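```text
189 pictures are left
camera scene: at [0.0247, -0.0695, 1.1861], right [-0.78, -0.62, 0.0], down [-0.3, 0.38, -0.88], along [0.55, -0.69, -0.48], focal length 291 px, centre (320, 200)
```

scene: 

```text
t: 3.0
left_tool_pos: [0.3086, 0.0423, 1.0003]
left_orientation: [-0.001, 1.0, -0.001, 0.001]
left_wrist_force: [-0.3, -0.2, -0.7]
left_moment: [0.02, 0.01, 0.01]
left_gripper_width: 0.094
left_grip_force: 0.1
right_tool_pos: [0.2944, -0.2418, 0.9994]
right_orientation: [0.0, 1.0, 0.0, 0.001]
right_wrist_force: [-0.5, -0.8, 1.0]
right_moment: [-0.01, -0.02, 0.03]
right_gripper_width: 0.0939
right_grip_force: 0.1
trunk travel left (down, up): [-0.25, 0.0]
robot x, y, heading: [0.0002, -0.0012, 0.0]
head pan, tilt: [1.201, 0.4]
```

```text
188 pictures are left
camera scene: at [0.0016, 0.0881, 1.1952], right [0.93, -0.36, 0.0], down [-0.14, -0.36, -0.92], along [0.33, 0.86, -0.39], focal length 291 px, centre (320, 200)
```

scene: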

---

◆ **DIRECTIONS**
Restate the whole of the material exactly.

◆ **RESULT BELOW**
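```text
189 pictures are left
camera scene: at [0.0247, -0.0695, 1.1861], right [-0.78, -0.62, 0.0], down [-0.3, 0.38, -0.88], along [0.55, -0.69, -0.48], focal length 291 px, centre (320, 200)
```

scene: 

```text
t: 3.0
left_tool_pos: [0.3086, 0.0423, 1.0003]
left_orientation: [-0.001, 1.0, -0.001, 0.001]
left_wrist_force: [-0.3, -0.2, -0.7]
left_moment: [0.02, 0.01, 0.01]
left_gripper_width: 0.094
left_grip_force: 0.1
right_tool_pos: [0.2944, -0.2418, 0.9994]
right_orientation: [0.0, 1.0, 0.0, 0.001]
right_wrist_force: [-0.5, -0.8, 1.0]
right_moment: [-0.01, -0.02, 0.03]
right_gripper_width: 0.0939
right_grip_force: 0.1
trunk travel left (down, up): [-0.25, 0.0]
robot x, y, heading: [0.0002, -0.0012, 0.0]
head pan, tilt: [1.201, 0.4]
```

```text
188 pictures are left
camera scene: at [0.0016, 0.0881, 1.1952], right [0.93, -0.36, 0.0], down [-0.14, -0.36, -0.92], along [0.33, 0.86, -0.39], focal length 291 px, centre (320, 200)
```

scene: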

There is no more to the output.